##### Extract provided

Esa es una verdad inquebrantable.
¿Quién
manda en Guatemala? Igual que en todo el mundo: el poder económico. El
presidente (el actual, al igual que cualquiera otro en la historia) es el
administrador de turno. Manda muy relativamente. Las decisiones finales se
consultan (¿se obedecen?) a agentes fuera de la casa de Gobierno.
Como
país dependiente, muy poco desarrollado en términos industriales y ligado
básicamente a la producción agrícola para el mercado internacional, los dueños
reales de la economía (o de la Nación) son unos pocos grupos. Algunos de ellos,
con larga tradición, están presentes ya desde la colonia: “Vinimos aquí para servir a su Majestad, para traer la fe católica y
para hacernos ricos” (y, por cierto, muchos lo lograron. Hay fortunas que arrancan
en el siglo xvi con los primeros encomenderos, y se mantienen durante los
siglos). Otros grupos van surgiendo en el siglo pasado y se vinculan a negocios
modernos con un perfil más urbano (banca, servicios).

##########
##### Supplied data

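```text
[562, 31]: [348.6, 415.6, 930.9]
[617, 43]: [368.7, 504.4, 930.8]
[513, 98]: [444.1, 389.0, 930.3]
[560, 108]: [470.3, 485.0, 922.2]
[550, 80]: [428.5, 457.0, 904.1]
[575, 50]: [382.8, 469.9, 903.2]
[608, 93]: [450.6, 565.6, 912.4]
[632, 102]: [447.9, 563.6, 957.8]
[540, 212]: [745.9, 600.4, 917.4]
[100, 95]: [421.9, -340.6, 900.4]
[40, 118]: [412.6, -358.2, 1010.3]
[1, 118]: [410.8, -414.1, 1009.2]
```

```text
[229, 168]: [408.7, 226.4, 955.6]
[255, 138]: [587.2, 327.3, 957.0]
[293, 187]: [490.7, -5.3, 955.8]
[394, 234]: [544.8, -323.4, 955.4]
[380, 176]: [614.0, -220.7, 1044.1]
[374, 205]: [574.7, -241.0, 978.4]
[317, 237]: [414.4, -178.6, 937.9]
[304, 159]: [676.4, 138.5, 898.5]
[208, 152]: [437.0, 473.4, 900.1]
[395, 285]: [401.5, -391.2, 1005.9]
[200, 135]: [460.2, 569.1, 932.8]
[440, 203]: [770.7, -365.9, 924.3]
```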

##########

▶ [Requirement A]:
Transcribe the extract provided beginning at "Esa es una verdad". Stop after "casa de Gobierno.".
▶ [Requirement B]:
Write what comes next in the extract provided.

▶ [Expected answer A]:
Esa es una verdad inquebrantable.
¿Quién
manda en Guatemala? Igual que en todo el mundo: el poder económico. El
presidente (el actual, al igual que cualquiera otro en la historia) es el
administrador de turno. Manda muy relativamente. Las decisiones finales se
consultan (¿se obedecen?) a agentes fuera de la casa de Gobierno.

▶ [Expected answer B]:
Esos
sectores, que tienen su propio órgano representativo en las cámaras
empresariales (el “sindicato” más fuerte del país, mejor organizado y con mayor
poder de incidencia), han dominado la mayor parte de la economía desde siempre.
A
este definitorio actor hay que agregar otro elemento de poder determinante,
representante de una economía mucho más grande que la guatemalteca, que manda
no sólo en el país sino en toda Latinoamérica y en buena parte del mundo: la
clase dominante de Estados Unidos, representada por su gobierno asentado en Washington
y con tentáculos por todo el orbe. Esos dos sectores (alto empresariado y
embajada estadounidense) son quienes mandan por estas tierras. El “pueblo”, el
“soberano” a través de su voto, no es más que un convidado de piedra. La
democracia (esto que se llama eufemísticamente “gobierno del pueblo”) no
confiere el más mínimo poder de decisión al votante. Cuando el poder real, el
de los empresarios y finqueros, se vio cuestionado en décadas pasadas ante el
auge de las lucha populares y la aparición de un movimiento guerrillero con
ideales socialistas, apeló a quienes están para defenderlos: el Ejército Nacional.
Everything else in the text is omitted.